Postby Matthew P. Williams on Tue Oct 27, 2009 8:06 pm

We usually taste drinks without sweetener, usually because as coffee people, it doesn't even occur to us to sweeten our beverages. Too ofter, however, we witness our customers sweeten their beverages without trying them, so the goal with the tasting was to see how our drinks fare in the hands of the consumer. A few of our baristas today did a very informal tasting today in the cafe - a cappuccino was made (all of our to-stay capps are 5.5 ounces with a double shot), and we tried it without sugar. Then to the remainder (at least 3.5 oz) we added roughly half a demi-spoon of organic sugar, stirred, and tasted.

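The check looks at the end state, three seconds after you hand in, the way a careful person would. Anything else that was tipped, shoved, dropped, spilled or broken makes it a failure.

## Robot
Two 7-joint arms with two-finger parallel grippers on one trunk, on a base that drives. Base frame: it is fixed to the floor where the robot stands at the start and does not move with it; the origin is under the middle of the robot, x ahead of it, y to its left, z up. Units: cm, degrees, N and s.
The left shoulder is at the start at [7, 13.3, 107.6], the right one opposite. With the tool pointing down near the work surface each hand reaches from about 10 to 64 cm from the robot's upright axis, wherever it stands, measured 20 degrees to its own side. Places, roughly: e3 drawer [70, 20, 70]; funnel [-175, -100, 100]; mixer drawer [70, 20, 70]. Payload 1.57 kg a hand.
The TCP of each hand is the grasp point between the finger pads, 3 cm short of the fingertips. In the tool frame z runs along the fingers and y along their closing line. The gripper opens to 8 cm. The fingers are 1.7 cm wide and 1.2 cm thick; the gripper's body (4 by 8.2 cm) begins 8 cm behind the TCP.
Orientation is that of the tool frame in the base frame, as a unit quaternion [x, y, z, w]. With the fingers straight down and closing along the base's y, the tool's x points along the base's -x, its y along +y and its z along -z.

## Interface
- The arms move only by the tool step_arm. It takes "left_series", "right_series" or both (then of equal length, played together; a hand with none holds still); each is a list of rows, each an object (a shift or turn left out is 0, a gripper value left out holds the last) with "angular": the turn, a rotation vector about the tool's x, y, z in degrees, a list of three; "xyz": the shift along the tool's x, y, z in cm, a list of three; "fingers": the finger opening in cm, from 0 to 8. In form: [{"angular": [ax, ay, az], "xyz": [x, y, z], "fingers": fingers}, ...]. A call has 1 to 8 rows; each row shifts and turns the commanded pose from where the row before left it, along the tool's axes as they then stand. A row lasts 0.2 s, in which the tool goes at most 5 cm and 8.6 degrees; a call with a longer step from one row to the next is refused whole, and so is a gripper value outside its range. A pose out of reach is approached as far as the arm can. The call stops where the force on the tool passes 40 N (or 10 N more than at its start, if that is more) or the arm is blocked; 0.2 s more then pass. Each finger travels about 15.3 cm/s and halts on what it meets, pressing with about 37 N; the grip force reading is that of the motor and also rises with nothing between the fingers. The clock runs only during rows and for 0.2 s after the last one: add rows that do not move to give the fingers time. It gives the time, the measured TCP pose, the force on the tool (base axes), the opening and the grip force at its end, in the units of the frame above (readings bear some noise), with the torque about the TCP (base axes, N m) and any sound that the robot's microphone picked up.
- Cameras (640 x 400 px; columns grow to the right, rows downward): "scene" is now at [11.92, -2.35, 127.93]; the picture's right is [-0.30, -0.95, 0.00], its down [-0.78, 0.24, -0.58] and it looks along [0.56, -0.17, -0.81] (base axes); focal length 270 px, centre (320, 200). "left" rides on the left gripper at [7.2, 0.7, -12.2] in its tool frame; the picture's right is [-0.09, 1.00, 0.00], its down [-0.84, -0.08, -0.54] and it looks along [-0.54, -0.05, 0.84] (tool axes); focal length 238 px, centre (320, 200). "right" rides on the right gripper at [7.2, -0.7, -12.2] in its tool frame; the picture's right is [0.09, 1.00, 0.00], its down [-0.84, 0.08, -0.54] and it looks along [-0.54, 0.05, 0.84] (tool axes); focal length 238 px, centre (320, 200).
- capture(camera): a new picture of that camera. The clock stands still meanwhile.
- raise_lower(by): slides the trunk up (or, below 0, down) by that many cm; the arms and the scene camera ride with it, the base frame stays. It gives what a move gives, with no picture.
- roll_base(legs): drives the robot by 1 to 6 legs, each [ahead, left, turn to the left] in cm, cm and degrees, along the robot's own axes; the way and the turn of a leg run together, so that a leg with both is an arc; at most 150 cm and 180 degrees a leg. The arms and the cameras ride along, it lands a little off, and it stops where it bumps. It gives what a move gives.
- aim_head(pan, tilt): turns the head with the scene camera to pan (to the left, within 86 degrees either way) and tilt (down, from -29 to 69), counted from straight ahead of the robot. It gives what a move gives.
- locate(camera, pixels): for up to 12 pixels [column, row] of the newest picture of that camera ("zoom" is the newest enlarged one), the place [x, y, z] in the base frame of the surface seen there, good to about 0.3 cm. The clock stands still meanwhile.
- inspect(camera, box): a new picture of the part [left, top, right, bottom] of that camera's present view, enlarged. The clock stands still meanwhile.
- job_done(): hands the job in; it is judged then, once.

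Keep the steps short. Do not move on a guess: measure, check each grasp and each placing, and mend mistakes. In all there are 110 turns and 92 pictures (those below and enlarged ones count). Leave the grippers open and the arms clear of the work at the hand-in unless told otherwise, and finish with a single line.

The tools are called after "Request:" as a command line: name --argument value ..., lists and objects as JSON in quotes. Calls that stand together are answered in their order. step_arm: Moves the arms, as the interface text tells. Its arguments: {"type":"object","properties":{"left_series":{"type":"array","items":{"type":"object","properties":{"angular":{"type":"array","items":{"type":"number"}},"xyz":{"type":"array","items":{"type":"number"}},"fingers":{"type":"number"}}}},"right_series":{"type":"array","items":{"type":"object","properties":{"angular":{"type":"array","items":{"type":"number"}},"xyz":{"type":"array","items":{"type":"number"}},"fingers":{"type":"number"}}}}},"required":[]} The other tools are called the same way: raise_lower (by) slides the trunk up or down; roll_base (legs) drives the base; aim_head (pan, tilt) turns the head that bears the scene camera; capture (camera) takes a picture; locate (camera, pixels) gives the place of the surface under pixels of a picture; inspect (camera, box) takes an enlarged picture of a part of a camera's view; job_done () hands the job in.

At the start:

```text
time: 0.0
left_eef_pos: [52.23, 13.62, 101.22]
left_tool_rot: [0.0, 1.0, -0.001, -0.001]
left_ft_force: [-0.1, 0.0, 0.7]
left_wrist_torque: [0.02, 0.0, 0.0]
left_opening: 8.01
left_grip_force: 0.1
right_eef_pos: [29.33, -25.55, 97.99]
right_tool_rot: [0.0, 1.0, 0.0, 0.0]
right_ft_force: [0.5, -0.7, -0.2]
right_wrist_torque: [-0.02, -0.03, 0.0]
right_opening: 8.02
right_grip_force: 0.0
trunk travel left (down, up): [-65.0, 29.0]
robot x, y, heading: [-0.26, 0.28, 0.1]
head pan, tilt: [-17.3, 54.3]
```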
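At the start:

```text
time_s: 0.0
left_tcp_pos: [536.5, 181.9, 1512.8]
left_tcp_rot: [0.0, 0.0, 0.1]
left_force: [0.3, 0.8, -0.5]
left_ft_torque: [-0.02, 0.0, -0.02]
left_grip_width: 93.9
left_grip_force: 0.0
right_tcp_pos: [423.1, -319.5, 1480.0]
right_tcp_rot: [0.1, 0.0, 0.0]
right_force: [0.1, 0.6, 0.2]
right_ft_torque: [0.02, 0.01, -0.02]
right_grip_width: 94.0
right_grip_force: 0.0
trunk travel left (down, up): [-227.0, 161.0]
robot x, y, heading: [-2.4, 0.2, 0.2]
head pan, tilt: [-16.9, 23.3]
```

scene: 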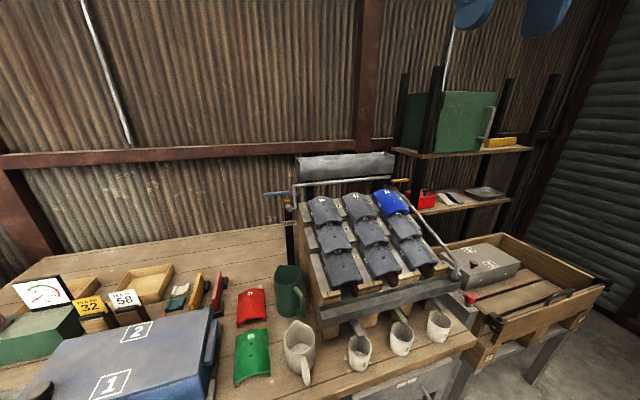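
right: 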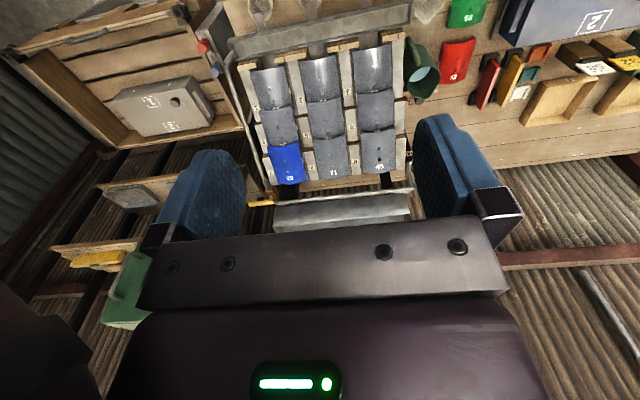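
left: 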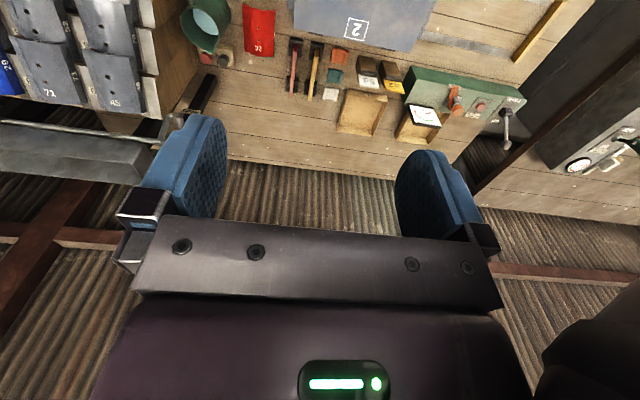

The result was not good. The unsweetened capp was, not surprising, balanced, creamy, coffee-forward, and very sweet on its own. When we sweetened it, to our palates, it was sickeningly sweet - it was nearly undrinkable to our tastes because the sweetness was so over the top. It was eye opening for all of us.

Now, I'm sure there are plenty of people who consume so much sugar that they are desensitized to this level of sweetness. Maybe they sweeten by default because they just want a sweet fix. And sure, plenty of people are just conditioned to expect bad coffee and bad milk. However, sweetening before tasting is perplexing and problematic to us. Adding sugar not only makes a beverage far too sweet for our tastes, but it cools the beverage slightly, perhaps enough to make our already relatively (to the inexperienced consumer) cool drinks too cool.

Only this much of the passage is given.